Despite the breakthroughs that women leaders are making around the world, we still confront dynamics of oppression and injustice in the workplace and in our daily lives, navigating unwritten rules and expectations for how a woman should show up. We lead within social structures, laws, and systems that limit the freedom and flourishing of all women based on race, religion, sexual orientation, marital status, and more.

Even in the most progressive settings, obstacles to women’s success are embedded into relationships and systems. This has many women leaders feeling frustrated and confused about how to be powerful and effective in organizations they love and are committed to serving.

Here are three coaching strategies that can help women transform their leadership in the presence of obstacles.

1. Making the Invisible Visible

Many women leaders grew up in cultures and families where patriarchy is prevalent. Even in a culture that claims to value equality, women are often met with invisible cultural and social conditioning that reinforces gender inequality. Many women internalize the oppression, driving themselves to become successful and perfect in order to prove their worth. While this drive can be a crucial ingredient to their success, many women become relentlessly self-critical in order to meet ever higher expectations. No matter how much they accomplish, they walk around feeling like unworthy imposters, judging themselves for not being good enough. This can be especially true for women of color and transgender women who are navigating additional barriers of oppression. 

It is important to identify the invisible dynamics that are at play internally and externally. Many women think the problem is in “themselves” when actually they are working against many invisible factors, including their own internalized beliefs that reflect a system or a culture that may be working against them. Making the invisible dynamics visible can help a woman redirect her power so that she becomes a more effective change agent in the system; one who is working for, rather than against, herself.

2. Aligning the Body, Mind & Spirit

In a world that worships the brain, a woman learns that the wisdom of her body and spirit are often best left at the office door. The intelligence of the whole self gets sacrificed while the logical mind overrules the desires and the deepest calling of the heart. I’ve witnessed this struggle in many women, where the mental knowing dominates spiritual vision and intuitive knowing to such a degree that the mind ends up bullying the heart and spirit into submission.
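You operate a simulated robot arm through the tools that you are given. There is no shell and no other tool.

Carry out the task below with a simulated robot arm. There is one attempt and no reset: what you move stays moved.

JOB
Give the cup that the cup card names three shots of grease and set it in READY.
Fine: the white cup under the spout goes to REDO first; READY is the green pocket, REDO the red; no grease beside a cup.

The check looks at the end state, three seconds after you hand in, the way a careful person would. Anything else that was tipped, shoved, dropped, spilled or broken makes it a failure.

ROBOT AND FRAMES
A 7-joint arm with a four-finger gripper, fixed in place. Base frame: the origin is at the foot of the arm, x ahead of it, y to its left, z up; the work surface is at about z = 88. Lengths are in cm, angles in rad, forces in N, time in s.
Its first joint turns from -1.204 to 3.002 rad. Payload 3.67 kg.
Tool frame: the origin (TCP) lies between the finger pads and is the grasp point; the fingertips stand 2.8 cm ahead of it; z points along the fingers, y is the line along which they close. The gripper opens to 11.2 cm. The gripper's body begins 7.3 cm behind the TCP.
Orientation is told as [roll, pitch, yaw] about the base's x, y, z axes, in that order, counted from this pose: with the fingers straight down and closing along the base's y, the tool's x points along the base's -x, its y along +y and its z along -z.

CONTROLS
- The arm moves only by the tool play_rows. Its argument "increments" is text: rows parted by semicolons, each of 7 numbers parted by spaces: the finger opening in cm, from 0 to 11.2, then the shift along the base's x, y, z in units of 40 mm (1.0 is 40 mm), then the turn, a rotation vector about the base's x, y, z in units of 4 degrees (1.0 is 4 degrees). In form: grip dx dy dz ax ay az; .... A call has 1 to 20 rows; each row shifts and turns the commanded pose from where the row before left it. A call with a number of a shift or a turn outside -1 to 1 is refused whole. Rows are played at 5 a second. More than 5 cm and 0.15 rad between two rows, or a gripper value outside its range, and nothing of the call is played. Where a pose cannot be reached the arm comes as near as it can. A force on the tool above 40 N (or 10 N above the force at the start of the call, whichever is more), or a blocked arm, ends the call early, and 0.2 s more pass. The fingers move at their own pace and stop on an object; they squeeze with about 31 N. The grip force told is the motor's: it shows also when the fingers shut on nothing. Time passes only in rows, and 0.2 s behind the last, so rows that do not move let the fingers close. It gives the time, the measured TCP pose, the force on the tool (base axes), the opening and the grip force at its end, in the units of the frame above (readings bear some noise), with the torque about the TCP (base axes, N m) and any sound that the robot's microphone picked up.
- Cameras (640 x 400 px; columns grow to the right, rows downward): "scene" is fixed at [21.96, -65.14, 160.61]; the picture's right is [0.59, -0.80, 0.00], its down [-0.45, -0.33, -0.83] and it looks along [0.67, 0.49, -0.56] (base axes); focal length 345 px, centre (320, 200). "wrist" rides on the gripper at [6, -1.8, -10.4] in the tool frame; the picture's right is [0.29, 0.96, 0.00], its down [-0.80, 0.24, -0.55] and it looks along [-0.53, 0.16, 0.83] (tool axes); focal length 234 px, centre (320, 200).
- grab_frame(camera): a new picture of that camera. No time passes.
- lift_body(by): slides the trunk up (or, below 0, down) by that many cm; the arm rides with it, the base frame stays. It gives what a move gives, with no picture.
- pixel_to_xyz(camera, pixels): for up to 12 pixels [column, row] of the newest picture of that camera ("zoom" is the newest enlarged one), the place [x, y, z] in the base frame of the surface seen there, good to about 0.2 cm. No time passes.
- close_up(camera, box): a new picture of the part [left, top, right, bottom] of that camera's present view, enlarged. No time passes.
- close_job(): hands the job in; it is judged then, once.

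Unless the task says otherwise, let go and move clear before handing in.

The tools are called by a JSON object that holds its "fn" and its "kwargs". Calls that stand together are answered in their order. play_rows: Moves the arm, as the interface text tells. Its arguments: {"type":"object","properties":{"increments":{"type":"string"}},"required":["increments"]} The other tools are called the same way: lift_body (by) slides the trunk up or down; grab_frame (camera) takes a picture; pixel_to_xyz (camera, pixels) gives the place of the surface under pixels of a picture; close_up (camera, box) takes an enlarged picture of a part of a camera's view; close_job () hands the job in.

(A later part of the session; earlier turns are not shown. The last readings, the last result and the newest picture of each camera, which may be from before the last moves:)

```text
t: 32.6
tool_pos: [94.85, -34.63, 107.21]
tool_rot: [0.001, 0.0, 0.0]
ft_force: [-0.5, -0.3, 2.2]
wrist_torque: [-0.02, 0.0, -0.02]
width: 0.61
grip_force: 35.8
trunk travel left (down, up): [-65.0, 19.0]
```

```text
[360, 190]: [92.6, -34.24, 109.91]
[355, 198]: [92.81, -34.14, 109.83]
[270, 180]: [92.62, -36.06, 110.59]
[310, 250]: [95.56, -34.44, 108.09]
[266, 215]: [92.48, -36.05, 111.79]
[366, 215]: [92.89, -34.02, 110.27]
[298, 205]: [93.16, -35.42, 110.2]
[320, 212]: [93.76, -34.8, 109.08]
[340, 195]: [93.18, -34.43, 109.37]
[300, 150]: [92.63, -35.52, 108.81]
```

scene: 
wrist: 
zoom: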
I coached a client who was so invested in her mind that she was willing to overlook important cues from her spirit and body about a significant career move. She was a white woman working in academia who was burning out from the relentless pace she was expected to keep. Her gut told her to walk away but because she couldn’t clearly articulate all the reasons to leave, she doubted her gut. Her mind convinced her that it all looked good on paper, so she should stay and “buck up” even though her emotional and physical health were strained. Through coaching, she learned how to give attention and air time to all three dimensions of herself, leading her to a more fitting position where she could bring more of her whole self to work.

3. Appreciative Inquiry

Dominant cultural conditioning has many women focused on their flaws and what isn’t working. It’s common for women leaders to receive mixed messages that they are either “too much” or “not enough.” When a woman internalizes this message, she loses touch with her natural strengths, feeding self-doubt and impacting her ability to effectively lead herself and others.

Coaching with Appreciative Inquiry focuses on the natural strengths and resilience within as a way of tackling the obstacles we face today. It assumes that what we pay attention to “appreciates” or grows in value. If we focus on what isn’t working, that will take up a lot of our attention. Likewise, if we focus on our natural ability and core strengths, they will grow, as well. Women become more successful by placing focus on the qualities that make her successful and emphasizing what is already working well.

As frustrating and damaging as systemic obstacles can be, they take a long time to change. While we work to create change in the outside world, women leaders can also do the important work of dismantling these structures where they exist within their own lives and work. By increasing awareness, challenging internalized beliefs, and shifting behaviors, we create more peace and equity from the inside out.